* _What is needed_
Reproduce the data exactly and drop any pictures it holds.
──────────
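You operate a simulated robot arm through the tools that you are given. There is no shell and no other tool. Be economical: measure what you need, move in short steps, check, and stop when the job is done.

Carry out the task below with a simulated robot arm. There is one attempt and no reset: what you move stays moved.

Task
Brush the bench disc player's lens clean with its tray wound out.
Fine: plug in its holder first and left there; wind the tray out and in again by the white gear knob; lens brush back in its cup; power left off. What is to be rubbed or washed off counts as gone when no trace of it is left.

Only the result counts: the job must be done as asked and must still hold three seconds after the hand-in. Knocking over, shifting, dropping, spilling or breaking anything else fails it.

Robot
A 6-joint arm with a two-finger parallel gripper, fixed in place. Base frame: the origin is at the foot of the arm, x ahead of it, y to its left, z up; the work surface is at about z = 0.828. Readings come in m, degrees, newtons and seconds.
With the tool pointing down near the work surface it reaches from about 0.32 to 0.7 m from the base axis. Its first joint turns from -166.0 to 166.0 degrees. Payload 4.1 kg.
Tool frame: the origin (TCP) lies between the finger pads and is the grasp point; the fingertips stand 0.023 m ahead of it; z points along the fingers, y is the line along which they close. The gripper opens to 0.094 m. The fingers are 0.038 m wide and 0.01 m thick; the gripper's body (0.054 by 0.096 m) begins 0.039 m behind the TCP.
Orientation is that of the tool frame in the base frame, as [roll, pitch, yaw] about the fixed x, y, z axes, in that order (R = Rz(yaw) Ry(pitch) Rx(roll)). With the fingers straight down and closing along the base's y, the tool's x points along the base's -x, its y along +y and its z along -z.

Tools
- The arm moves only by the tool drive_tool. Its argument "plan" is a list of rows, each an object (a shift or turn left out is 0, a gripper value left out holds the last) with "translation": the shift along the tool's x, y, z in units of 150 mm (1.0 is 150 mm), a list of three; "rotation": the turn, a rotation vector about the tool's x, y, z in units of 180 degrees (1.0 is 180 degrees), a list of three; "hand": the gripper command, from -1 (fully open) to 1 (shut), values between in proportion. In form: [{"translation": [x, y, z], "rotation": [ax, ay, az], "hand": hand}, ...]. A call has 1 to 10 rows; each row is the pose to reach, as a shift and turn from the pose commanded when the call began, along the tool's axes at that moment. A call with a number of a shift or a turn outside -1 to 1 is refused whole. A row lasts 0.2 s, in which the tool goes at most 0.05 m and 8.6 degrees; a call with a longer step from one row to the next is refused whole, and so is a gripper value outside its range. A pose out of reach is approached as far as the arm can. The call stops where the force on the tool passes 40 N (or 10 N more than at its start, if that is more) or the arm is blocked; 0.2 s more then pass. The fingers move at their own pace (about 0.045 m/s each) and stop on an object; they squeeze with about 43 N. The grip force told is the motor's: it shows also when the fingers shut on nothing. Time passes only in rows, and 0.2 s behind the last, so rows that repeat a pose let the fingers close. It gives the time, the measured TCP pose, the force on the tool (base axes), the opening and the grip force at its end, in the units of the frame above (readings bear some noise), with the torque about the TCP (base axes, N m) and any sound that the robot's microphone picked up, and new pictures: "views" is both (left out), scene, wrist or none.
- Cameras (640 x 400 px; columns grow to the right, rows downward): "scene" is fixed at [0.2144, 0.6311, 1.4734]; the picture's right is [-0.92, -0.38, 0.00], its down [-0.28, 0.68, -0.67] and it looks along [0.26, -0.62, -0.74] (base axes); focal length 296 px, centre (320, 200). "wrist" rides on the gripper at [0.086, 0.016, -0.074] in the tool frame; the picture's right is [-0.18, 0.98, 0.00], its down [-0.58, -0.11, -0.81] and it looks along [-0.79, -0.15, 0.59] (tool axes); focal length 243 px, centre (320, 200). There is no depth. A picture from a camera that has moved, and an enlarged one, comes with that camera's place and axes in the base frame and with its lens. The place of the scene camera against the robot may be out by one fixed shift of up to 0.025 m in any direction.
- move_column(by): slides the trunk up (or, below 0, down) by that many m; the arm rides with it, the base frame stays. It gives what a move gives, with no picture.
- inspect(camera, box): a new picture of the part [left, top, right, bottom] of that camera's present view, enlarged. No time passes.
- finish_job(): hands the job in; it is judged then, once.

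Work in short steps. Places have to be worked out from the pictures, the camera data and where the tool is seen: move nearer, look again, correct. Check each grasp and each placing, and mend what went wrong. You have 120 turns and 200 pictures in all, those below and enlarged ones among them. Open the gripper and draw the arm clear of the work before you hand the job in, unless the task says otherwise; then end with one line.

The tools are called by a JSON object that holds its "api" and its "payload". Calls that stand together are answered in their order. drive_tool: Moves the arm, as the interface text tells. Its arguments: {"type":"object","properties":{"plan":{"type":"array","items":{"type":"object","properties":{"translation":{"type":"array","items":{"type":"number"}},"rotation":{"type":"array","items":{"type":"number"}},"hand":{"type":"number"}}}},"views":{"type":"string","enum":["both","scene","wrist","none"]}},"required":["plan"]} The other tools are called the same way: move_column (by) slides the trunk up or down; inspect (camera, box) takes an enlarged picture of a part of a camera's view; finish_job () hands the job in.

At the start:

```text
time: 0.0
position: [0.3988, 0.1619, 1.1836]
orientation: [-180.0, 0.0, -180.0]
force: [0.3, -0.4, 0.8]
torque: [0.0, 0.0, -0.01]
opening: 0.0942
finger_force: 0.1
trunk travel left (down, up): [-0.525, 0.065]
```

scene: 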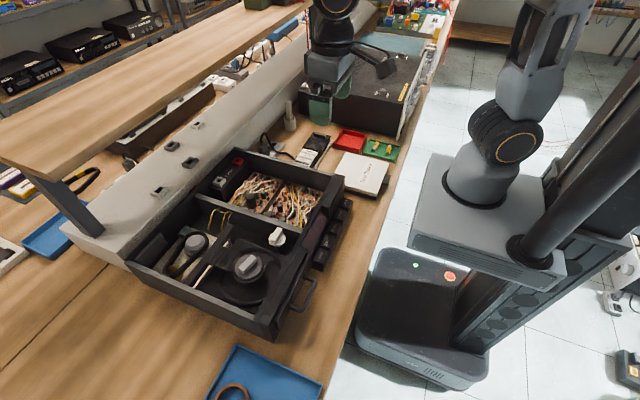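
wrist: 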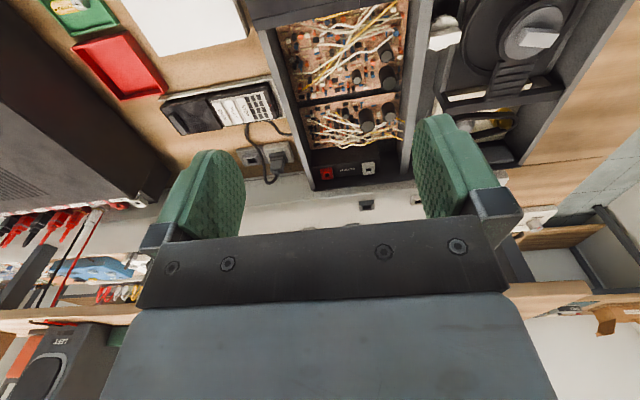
──────────
* _Response for this exercise_
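You operate a simulated robot arm through the tools that you are given. There is no shell and no other tool. Be economical: measure what you need, move in short steps, check, and stop when the job is done.

Carry out the task below with a simulated robot arm. There is one attempt and no reset: what you move stays moved.

Task
Brush the bench disc player's lens clean with its tray wound out.
Fine: plug in its holder first and left there; wind the tray out and in again by the white gear knob; lens brush back in its cup; power left off. What is to be rubbed or washed off counts as gone when no trace of it is left.

Only the result counts: the job must be done as asked and must still hold three seconds after the hand-in. Knocking over, shifting, dropping, spilling or breaking anything else fails it.

Robot
A 6-joint arm with a two-finger parallel gripper, fixed in place. Base frame: the origin is at the foot of the arm, x ahead of it, y to its left, z up; the work surface is at about z = 0.828. Readings come in m, degrees, newtons and seconds.
With the tool pointing down near the work surface it reaches from about 0.32 to 0.7 m from the base axis. Its first joint turns from -166.0 to 166.0 degrees. Payload 4.1 kg.
Tool frame: the origin (TCP) lies between the finger pads and is the grasp point; the fingertips stand 0.023 m ahead of it; z points along the fingers, y is the line along which they close. The gripper opens to 0.094 m. The fingers are 0.038 m wide and 0.01 m thick; the gripper's body (0.054 by 0.096 m) begins 0.039 m behind the TCP.
Orientation is that of the tool frame in the base frame, as [roll, pitch, yaw] about the fixed x, y, z axes, in that order (R = Rz(yaw) Ry(pitch) Rx(roll)). With the fingers straight down and closing along the base's y, the tool's x points along the base's -x, its y along +y and its z along -z.

Tools
- The arm moves only by the tool drive_tool. Its argument "plan" is a list of rows, each an object (a shift or turn left out is 0, a gripper value left out holds the last) with "translation": the shift along the tool's x, y, z in units of 150 mm (1.0 is 150 mm), a list of three; "rotation": the turn, a rotation vector about the tool's x, y, z in units of 180 degrees (1.0 is 180 degrees), a list of three; "hand": the gripper command, from -1 (fully open) to 1 (shut), values between in proportion. In form: [{"translation": [x, y, z], "rotation": [ax, ay, az], "hand": hand}, ...]. A call has 1 to 10 rows; each row is the pose to reach, as a shift and turn from the pose commanded when the call began, along the tool's axes at that moment. A call with a number of a shift or a turn outside -1 to 1 is refused whole. A row lasts 0.2 s, in which the tool goes at most 0.05 m and 8.6 degrees; a call with a longer step from one row to the next is refused whole, and so is a gripper value outside its range. A pose out of reach is approached as far as the arm can. The call stops where the force on the tool passes 40 N (or 10 N more than at its start, if that is more) or the arm is blocked; 0.2 s more then pass. The fingers move at their own pace (about 0.045 m/s each) and stop on an object; they squeeze with about 43 N. The grip force told is the motor's: it shows also when the fingers shut on nothing. Time passes only in rows, and 0.2 s behind the last, so rows that repeat a pose let the fingers close. It gives the time, the measured TCP pose, the force on the tool (base axes), the opening and the grip force at its end, in the units of the frame above (readings bear some noise), with the torque about the TCP (base axes, N m) and any sound that the robot's microphone picked up, and new pictures: "views" is both (left out), scene, wrist or none.
- Cameras (640 x 400 px; columns grow to the right, rows downward): "scene" is fixed at [0.2144, 0.6311, 1.4734]; the picture's right is [-0.92, -0.38, 0.00], its down [-0.28, 0.68, -0.67] and it looks along [0.26, -0.62, -0.74] (base axes); focal length 296 px, centre (320, 200). "wrist" rides on the gripper at [0.086, 0.016, -0.074] in the tool frame; the picture's right is [-0.18, 0.98, 0.00], its down [-0.58, -0.11, -0.81] and it looks along [-0.79, -0.15, 0.59] (tool axes); focal length 243 px, centre (320, 200). There is no depth. A picture from a camera that has moved, and an enlarged one, comes with that camera's place and axes in the base frame and with its lens. The place of the scene camera against the robot may be out by one fixed shift of up to 0.025 m in any direction.
- move_column(by): slides the trunk up (or, below 0, down) by that many m; the arm rides with it, the base frame stays. It gives what a move gives, with no picture.
- inspect(camera, box): a new picture of the part [left, top, right, bottom] of that camera's present view, enlarged. No time passes.
- finish_job(): hands the job in; it is judged then, once.

Work in short steps. Places have to be worked out from the pictures, the camera data and where the tool is seen: move nearer, look again, correct. Check each grasp and each placing, and mend what went wrong. You have 120 turns and 200 pictures in all, those below and enlarged ones among them. Open the gripper and draw the arm clear of the work before you hand the job in, unless the task says otherwise; then end with one line.

The tools are called by a JSON object that holds its "api" and its "payload". Calls that stand together are answered in their order. drive_tool: Moves the arm, as the interface text tells. Its arguments: {"type":"object","properties":{"plan":{"type":"array","items":{"type":"object","properties":{"translation":{"type":"array","items":{"type":"number"}},"rotation":{"type":"array","items":{"type":"number"}},"hand":{"type":"number"}}}},"views":{"type":"string","enum":["both","scene","wrist","none"]}},"required":["plan"]} The other tools are called the same way: move_column (by) slides the trunk up or down; inspect (camera, box) takes an enlarged picture of a part of a camera's view; finish_job () hands the job in.

At the start:

```text
time: 0.0
position: [0.3988, 0.1619, 1.1836]
orientation: [-180.0, 0.0, -180.0]
force: [0.3, -0.4, 0.8]
torque: [0.0, 0.0, -0.01]
opening: 0.0942
finger_force: 0.1
trunk travel left (down, up): [-0.525, 0.065]
```

scene: 
wrist: 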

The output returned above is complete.